• [WRITTEN INSTRUCTION 1]: Show the exact text of the provided passage starting from "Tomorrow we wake" and stopping at the end of "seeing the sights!".
• [WRITTEN INSTRUCTION 2]: Take up the provided passage again after its last words.

• [PROVIDED PASSAGE]:
We checked out a few of the restaurants in the Piazza, but decided on a small, outdoor ristorante down an alley leading out of the piazza. I had pizza Quattro formaggio which is a four-cheese pizza including bleu cheese which I am in love with, and acqua naturale which pleased me greatly. I’d been in the process of obtaining a massive headache, realizing later that it was because I have had a complete lack of caffeine in the last twenty-four hours and there is not a single place I’ve found that sells Mountain Dew. I’m debating on whether or not to try espresso. We’ll see. Perhaps just an Americano, but espresso and I don’t usually agree so I might just suffer the headache for another day and give up the caffeine while I’m here, or suck it up and buy a Coke.
Then came the culmination of my trip (yes, on the first excursion into Rome.) The gelato for which I have been waiting. There were gelaterias all over the place, but we finally settled on one closest to the ristorante where we’d just eaten, to save time because we had to meet the tour bus again shortly. The flavors were phenomenal – for 3 euros, I got three flavors in a cup: pistachio, chocolate chip, and Nutella mousse. I may not eat anything else the entire time I’m here besides gelato. I figure if I eat the fruit flavors I’d be getting some sort of fiber, right? No? Well, it was as if Michelangelo had melted all of his talent and frozen it into ice cream. I can’t wait to get some more.
Our local tour guide was Maria del Gratia or something like that. She was a local Italian woman who talked with her hands, and was very physical and we walked approximately 485.2 miles and/or kilometers if you want to do the fake math, because her quick Italian legs walked faster than any of us probably have in a very long time! We got a little of her on video, so we’ll be able to put it up on Facebook, too. I’m in need of a wireless connection somewhere! I’m rather hoping to get some wifi tomorrow and put some things up, but it’s going to be another long day.
Tomorrow we wake early and travel into Rome once again. We have another optional evening excursion as well, and I’ll keep you posted. We’re really enjoying ourselves thus far, and watching Steve see the sights is almost as fun as seeing the sights!
A good rest last night was had by all. At least, all that mattered. We awoke this morning at 6:15 to shower and have breakfast. It was a continental breakfast buffet which consisted of fruit and fruit juices, cereal and milk, Americano (espresso and hot water or what I lovingly will describe as fake coffee), pound cake, sweet croissants, bacon cooked the way I like my steak (as in, almost not cooked), scrambled eggs, and little mini-hot dog things. I had a selection of some of this, and it was all pretty good, even the fake coffee once I added some whole milk and zucchero (sugar). A lot of little things are making me happy – instead of jellies, they had little packets of Nutella! (Well, there may have been jellies, I have no idea – I saw Nutella and forgot about everything else.)

• [AVAILABLE DATA]:

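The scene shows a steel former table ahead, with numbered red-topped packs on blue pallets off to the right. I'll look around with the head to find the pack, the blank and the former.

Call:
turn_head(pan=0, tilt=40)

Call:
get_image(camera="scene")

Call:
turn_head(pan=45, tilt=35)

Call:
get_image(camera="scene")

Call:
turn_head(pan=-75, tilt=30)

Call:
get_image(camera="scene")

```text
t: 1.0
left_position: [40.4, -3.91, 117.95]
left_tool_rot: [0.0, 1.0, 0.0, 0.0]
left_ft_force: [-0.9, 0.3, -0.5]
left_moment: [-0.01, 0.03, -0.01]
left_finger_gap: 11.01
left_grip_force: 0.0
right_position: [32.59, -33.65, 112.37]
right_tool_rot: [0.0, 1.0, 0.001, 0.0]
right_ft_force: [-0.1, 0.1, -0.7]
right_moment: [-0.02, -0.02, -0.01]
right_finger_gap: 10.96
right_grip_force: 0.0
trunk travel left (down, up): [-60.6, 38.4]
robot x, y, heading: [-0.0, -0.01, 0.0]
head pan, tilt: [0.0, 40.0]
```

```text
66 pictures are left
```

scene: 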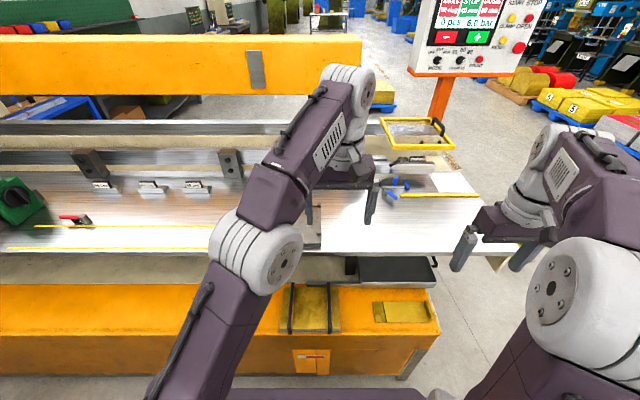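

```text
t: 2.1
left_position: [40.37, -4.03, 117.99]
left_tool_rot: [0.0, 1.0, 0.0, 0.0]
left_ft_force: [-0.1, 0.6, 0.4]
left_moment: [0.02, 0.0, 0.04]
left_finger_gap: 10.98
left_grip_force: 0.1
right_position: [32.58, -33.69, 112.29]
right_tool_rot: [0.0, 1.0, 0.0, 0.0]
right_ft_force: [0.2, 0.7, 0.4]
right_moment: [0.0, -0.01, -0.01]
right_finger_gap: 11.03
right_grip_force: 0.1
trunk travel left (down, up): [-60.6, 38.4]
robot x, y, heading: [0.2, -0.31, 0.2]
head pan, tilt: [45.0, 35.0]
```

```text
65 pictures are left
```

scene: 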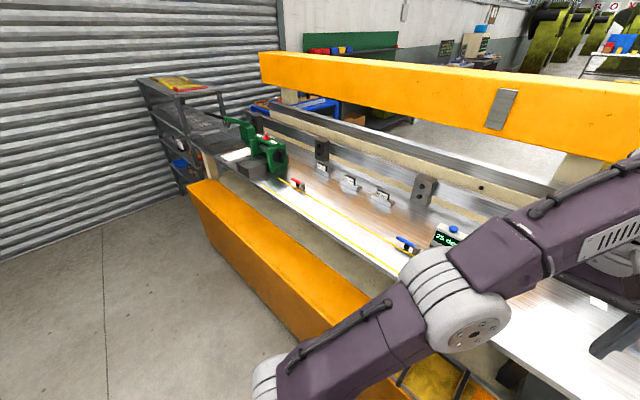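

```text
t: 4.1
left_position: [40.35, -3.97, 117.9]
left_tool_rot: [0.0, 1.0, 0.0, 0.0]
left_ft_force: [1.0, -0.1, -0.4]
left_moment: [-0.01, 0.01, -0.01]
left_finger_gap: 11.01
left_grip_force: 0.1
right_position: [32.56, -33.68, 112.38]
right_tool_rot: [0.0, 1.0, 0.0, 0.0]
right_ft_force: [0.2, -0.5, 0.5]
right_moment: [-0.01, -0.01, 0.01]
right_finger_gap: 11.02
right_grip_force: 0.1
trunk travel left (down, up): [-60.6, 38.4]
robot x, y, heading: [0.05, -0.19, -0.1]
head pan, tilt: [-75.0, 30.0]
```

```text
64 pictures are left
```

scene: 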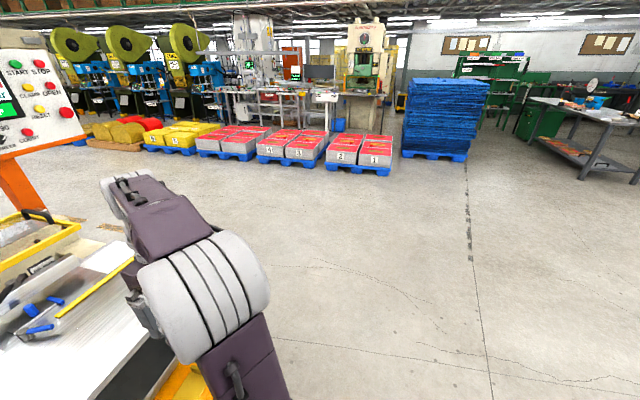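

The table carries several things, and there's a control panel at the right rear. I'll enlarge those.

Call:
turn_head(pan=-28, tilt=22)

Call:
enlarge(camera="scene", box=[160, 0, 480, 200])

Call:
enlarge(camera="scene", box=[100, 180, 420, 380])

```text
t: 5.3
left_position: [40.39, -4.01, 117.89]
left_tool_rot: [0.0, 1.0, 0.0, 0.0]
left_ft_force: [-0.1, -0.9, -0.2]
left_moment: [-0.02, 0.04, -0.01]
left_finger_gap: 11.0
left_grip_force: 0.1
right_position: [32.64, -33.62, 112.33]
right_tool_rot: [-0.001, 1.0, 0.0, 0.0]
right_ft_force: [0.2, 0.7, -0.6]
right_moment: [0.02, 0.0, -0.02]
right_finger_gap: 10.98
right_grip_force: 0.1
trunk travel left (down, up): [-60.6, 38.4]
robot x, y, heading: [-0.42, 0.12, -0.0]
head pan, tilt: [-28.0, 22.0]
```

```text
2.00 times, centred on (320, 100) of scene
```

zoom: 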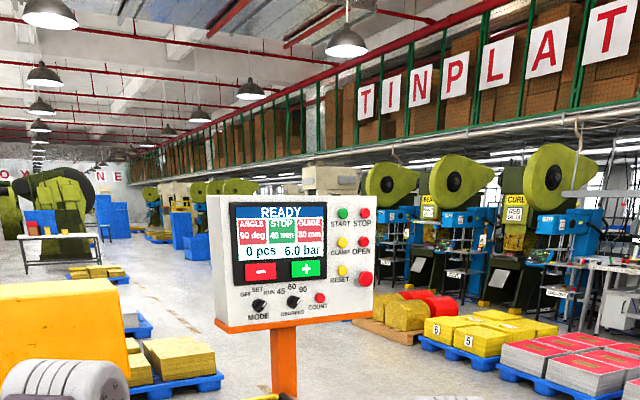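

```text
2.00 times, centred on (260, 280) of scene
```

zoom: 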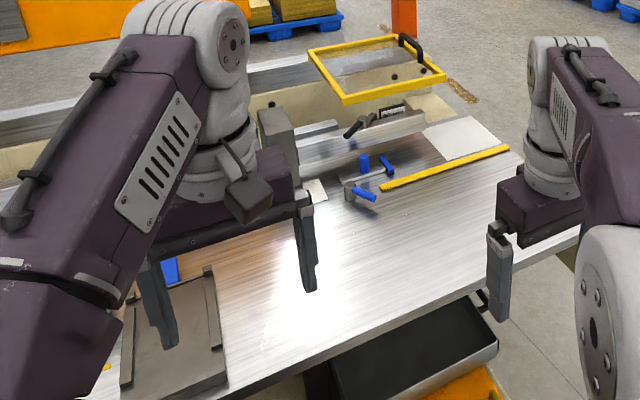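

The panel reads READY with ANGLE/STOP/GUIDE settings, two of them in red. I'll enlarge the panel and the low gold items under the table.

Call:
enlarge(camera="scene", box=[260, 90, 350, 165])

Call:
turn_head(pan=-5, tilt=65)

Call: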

• [OUTPUT 1]:
Tomorrow we wake early and travel into Rome once again. We have another optional evening excursion as well, and I’ll keep you posted. We’re really enjoying ourselves thus far, and watching Steve see the sights is almost as fun as seeing the sights!

• [OUTPUT 2]:
After breakfast we boarded the bus, and the cranky rude lady from day one was there and there was much rejoicing (yayyyy…) We sat as far back in the bus as possible. There is also a gentleman on board who looks exactly like Shrek in the second movie when Shrek became human. I’m not kidding. If you’ve seen the movie, you’ll know that’s actually a compliment. Anyhow, we drove to the Colosseum and took approximately a billion pictures (okay, probably not quite that many since the memory card is only 2G). It was phenomenal. The tour was really a great idea, because this way we can hear the history of everything, while we’re driving and while we’re walking as well. The local guide was back with us again, Maria del Gratia or whatever her very-Italian-name is. She showed us around and then let us go off on our own, which we did, and then stopped at a vendor outside of the Colosseum to get a couple of souvenirs and a Diet Coke for Steve (4 euro = $5.60 for a bottle of Diet Coke). In Italy, it’s called Coca-Cola Light.
Next stop was St. Peter’s Basilica, and we purchased an audio tour of that for 5 euros that we could both plug into, because you’re not allowed to have a talking tour through the Basilica. The guy at the desk didn’t realize that Steve and I both gave him 5 euros, so he was hesitant to give us 5 back when we realized we could both plug into the same tour and we didn’t have to purchase them separately. Once we figured out where the heck we were going, it was pretty cool. I realized soon that the flash on the camera was not going to work inside because all the pictures were coming out very dark, so we fixed that and took some lovely shots and video. All told, 196 pictures and videos today!
Tonight we’re going on another tour, to see the Spanish Steps and the San Trevino Fountain, then a lovely dinner where they’re going to celebrate Steve’s birthday, even though it’s tomorrow. The morning holds the Sistine Chapel, so that’s a fantastic birthday present in and of itself!
One thing I love is all the little, tiny cars! Have I mentioned this yet? Cars I’ve never heard of, and very few cars I have heard of! Yaris and Smart Car and Golf, but also Cobra and Micra and Mangane and Panda, and so many others. I have seen one P.T. Cruiser, but no other regular cars like in the States. It’s fascinating. Parking and driving are a major problem here because of the very small space. You will see Smart Cars parked vertically instead of horizontally in between other cars parked normally, because they are as long as other cars are wide and can fit in half the space. And it is true that traffic lights are pretty much just a suggestion. Our bus ran a red one today while we were on it. Maria says they are for decoration!
A little rest and reading now, and then we get ready and go again at 4pm which is only 10am back home!
After the rest and reading, we plugged in the laptop with our friend’s adapter and headed down to the bus once again. This time, we took it into the other side of town where we had not been yet, and walked for awhile to get to the area where the Trevi Fountain was (which is the right name for it, not whatever I called it the last time I wrote). This was where “Three Coins in a Fountain” was filmed, and the tradition is that you throw a coin backwards with your right hand over your left shoulder and make a wish to come back to Rome someday. Our tour guide took a picture of us doing that, but then we got out of there as quickly as possible because it was ridiculously crowded and we were nervous about getting pick-pocketed. We shopped for some souvenirs, met back up with the group, and stood in the rain with my hoodie and umbrella until it let up a bit. As we stood, we saw a beacon across the street: the sign said, “Absinthe”.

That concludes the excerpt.